Need a recap on the whole “project 52” thing? Go here.
This week over at /r/picturechallenge, we had arrived at a slightly more traditional challenge topic for the week: ‘landscape’. That’s not to say that it’s any more limiting, and sometimes the most superficially basic themes present the biggest challenges as far as picking a specific shot, and the greatest opportunity for creativity in fulfilling them.
For anyone reading this from anywhere in the same general vicinity as the Ottawa Valley, you’ll know that we’ve had one of the coldest winters in recent memory this year. This brings us to one of the more inconvenient truths of outdoor photography: the colder it is, the clearer the night. This means that if you’re looking to get great shots of the stars, which are quite spectacular out in the country up here) you need to face the fact that it’ll likely mean standing around in the snow bracing against temperatures approaching the mid minus-30s.
So that’s what I did late last week, and I ended up with this:
Most of the shots I was getting were facing in a more westerly direction, away from the ‘city’ and towards the delightful emptiness of the lands heading towards Algonquin Park. This shot, however, wasn’t about the sky. After all, the theme was ‘landscape’. It struck me, however, just how significant the impact of the man-made landscape of even a tiny city (Pembroke has a population of 15,000, soaking wet) is on the night sky. Face towards the relatively minimal lights of businesses, clusters of homes and traffic/street lights, and you get a glow that would really fool you into thinking the shot was taken at sunset, as opposed to in the middle of the night. Face the other direction and you end up with something like this (click to see a larger version):
Astrophotography is tricky, at least for me, and at least when I’m standing around in arctic temperatures trying to still use my hands, but getting the right balance of ISO, shutter speed and aperture to let enough starlight in without capturing their movement (as I’ve still done a little bit in these shots) pays off in the end.

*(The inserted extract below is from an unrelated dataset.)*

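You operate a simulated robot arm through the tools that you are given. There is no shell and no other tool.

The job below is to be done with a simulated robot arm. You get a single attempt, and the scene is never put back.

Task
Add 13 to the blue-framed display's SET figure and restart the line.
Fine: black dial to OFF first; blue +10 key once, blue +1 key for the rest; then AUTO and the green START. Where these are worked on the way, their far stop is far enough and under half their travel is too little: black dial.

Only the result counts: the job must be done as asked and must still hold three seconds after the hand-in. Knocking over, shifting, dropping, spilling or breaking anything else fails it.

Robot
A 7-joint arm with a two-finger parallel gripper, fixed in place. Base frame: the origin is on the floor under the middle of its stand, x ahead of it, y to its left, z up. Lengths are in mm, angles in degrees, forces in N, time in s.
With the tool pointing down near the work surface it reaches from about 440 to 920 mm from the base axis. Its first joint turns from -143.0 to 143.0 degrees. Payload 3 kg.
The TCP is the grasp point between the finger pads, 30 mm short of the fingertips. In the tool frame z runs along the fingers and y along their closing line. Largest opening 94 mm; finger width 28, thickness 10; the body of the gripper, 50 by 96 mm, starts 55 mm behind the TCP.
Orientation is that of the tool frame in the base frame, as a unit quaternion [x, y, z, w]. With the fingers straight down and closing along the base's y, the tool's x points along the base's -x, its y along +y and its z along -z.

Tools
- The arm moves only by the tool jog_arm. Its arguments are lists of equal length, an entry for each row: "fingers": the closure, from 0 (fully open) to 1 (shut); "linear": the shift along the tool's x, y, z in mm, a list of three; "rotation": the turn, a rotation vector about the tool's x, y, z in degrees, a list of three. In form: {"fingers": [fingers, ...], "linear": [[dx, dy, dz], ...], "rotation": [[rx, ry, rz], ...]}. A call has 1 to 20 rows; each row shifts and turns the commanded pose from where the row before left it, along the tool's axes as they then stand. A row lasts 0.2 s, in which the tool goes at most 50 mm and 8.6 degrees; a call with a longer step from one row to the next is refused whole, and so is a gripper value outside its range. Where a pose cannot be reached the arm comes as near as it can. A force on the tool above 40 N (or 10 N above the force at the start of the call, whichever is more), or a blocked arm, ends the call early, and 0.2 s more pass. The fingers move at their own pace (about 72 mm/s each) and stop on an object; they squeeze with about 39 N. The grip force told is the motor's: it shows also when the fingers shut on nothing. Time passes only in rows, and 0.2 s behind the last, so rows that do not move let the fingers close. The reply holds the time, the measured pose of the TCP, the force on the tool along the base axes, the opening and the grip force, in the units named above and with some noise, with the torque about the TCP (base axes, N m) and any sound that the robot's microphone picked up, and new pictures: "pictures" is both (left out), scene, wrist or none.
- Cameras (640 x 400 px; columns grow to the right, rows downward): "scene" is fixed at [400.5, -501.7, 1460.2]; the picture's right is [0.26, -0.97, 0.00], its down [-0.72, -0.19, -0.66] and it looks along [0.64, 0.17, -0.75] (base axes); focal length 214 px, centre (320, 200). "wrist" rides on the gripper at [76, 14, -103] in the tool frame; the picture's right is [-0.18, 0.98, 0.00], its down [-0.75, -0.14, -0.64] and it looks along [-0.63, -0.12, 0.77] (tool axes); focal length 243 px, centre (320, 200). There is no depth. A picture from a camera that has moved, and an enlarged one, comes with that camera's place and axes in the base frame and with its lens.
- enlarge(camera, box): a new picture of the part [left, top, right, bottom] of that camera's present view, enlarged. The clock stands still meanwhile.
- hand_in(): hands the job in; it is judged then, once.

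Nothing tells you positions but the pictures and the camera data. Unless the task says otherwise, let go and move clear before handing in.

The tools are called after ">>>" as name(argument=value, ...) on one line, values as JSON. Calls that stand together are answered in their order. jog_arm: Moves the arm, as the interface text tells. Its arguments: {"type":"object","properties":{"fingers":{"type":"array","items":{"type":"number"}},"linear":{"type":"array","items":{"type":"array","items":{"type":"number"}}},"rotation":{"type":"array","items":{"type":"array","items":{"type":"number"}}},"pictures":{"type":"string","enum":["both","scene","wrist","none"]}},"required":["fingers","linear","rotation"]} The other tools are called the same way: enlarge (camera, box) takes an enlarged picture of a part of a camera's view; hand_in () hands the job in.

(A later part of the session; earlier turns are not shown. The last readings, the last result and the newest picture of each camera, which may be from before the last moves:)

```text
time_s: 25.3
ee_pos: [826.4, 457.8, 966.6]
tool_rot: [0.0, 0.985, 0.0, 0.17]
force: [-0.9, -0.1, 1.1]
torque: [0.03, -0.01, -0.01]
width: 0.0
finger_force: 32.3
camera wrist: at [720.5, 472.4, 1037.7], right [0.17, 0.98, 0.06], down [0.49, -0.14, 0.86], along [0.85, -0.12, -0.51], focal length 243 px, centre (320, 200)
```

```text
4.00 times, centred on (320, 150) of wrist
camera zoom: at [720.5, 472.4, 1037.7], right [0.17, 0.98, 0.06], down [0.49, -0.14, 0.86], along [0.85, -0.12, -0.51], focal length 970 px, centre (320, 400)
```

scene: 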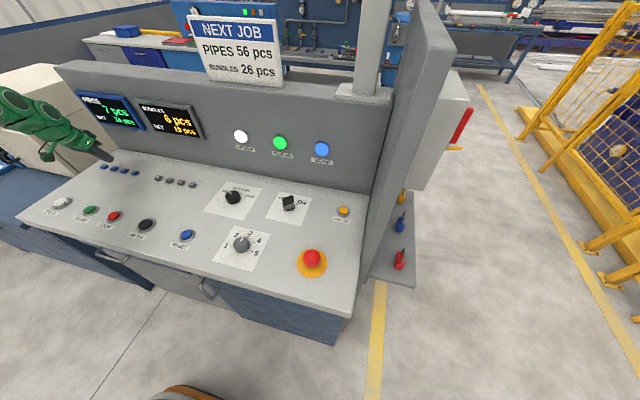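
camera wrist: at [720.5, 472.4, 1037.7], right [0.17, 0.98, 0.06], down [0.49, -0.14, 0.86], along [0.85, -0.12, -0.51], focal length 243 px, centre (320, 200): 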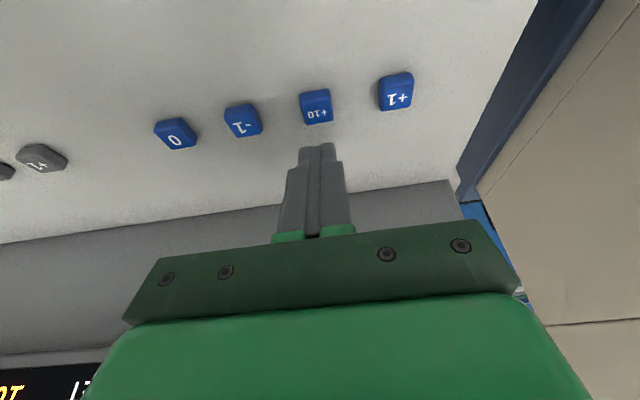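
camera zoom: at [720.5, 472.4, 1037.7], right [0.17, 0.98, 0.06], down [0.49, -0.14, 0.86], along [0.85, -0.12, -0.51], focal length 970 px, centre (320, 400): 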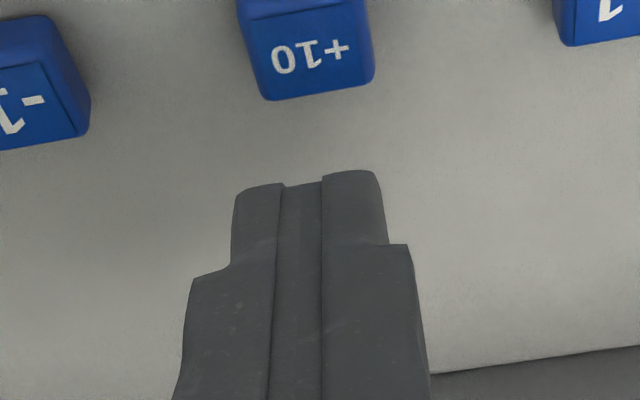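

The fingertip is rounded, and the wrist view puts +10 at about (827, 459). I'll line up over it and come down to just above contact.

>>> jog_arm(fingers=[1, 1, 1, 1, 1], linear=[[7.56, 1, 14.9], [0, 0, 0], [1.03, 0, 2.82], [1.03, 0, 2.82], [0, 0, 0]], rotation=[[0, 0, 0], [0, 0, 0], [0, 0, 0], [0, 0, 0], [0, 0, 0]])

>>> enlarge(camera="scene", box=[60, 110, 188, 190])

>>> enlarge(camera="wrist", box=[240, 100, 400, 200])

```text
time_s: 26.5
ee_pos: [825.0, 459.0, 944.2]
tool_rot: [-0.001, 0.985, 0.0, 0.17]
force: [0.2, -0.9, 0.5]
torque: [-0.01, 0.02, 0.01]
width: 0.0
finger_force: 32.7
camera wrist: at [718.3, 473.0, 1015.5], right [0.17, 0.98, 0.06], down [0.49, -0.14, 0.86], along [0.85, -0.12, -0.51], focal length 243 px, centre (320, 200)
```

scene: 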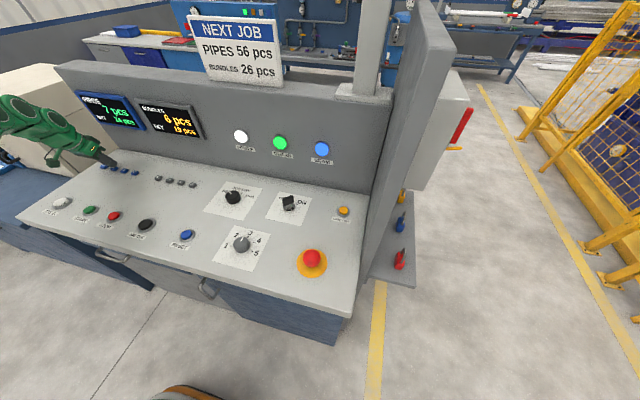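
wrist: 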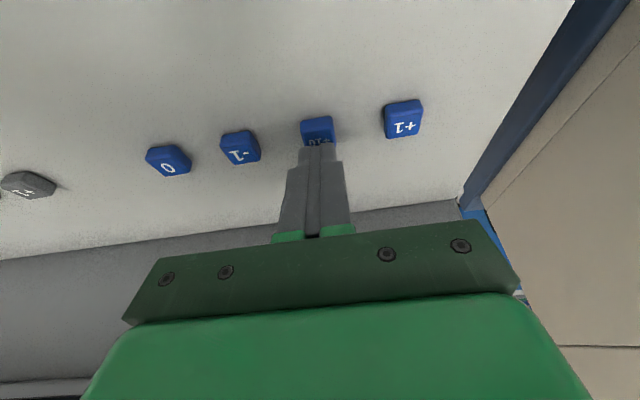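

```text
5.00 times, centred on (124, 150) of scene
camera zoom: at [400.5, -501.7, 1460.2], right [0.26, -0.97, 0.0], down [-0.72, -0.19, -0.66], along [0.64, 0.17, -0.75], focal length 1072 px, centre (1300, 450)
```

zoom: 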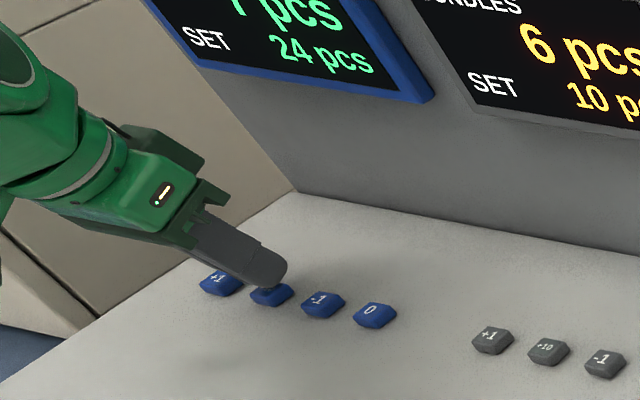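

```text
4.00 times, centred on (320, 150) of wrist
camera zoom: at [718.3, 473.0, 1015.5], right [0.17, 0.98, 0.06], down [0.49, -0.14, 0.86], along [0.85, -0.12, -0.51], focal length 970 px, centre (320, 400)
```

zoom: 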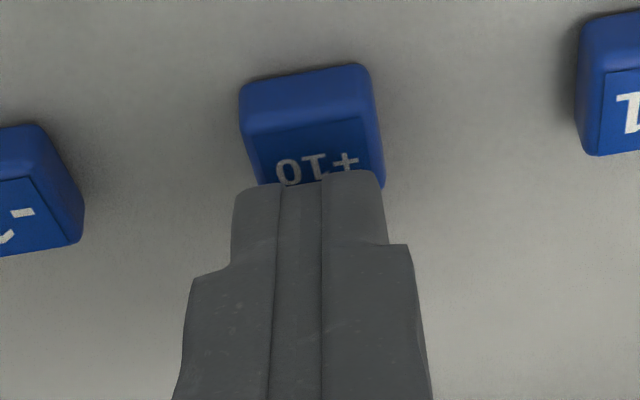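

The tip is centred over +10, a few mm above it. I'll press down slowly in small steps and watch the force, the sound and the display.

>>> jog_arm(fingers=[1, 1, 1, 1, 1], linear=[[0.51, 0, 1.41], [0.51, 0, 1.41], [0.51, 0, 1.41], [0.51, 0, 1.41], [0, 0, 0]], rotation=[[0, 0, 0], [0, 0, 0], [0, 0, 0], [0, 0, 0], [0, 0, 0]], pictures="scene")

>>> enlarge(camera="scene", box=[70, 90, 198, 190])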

The key is to let as much light in as quickly as possible without resorting to a really slow shutter speed. The stars actually zip around pretty quick, all things considered, which is why if you click through on these photos and zoom in to maximum resolution, you’ll see the streaks caused by their motion, even just shooting at 15 seconds. Normally, really low light calls for really slow shutter speeds, and if star trails are your aim, then that’s absolutely true. Crank that up to bulb, get a locking shutter release and then go watch a movie for the 2-3 hour shutter time. For stuff like this, though, the goal is more to have the stars as frozen as possible. If your camera can handle really high ISO levels without introducing too much noise, then that’ll give you more flexibility to work with. Basically, get the ISO as high as possible, shoot with as wide open a lens as you can (more on this shortly) and try to keep the shutter speed down to around 10 seconds. If you have to go up to 15, though, it’ll still work passably enough, as you can see.
The (other) tricky part with this is getting the focus right. If you’ve got the focal ring cranked all the way to infinity, you may notice (as I did) that the stars themselves are just a little too blurry for their own good. There are two things that I did to combat this situation. The first was to pull the focus back just a little bit (my 1.8 lens doesn’t have an actual focal ring display, so I just ballparked it until I got a result I liked) and drop the aperture down one or two stops to give you a little more depth of field to work with. By changing the focus and stopping down the aperture, I was able to sharpen up the stars. If I’d sped up the shutter a bit, it would have helped even more. Ah well – next time.
Like so many things with photography, trial and error is one of your best friends in this case – especially because just looking through the viewfinder will give you no indication whatsoever what you’ll end up with – you have to wait until you actually take the photo to see what you need to adjust. So bring some coffee/tee/Bovril with you, bundle up and prepare for a lengthy stay in the great outdoors.
On a more philosophical note, I both like and regret this image. On the one hand, I think it looks neat. On the other hand, it’s a pretty stark and undeniable example of the passive difference that humans make to the planet. It’s obviously not that we shouldn’t have lights, but it’s more just an observation on the profundity of our own impact. No soapbox, just interested observation.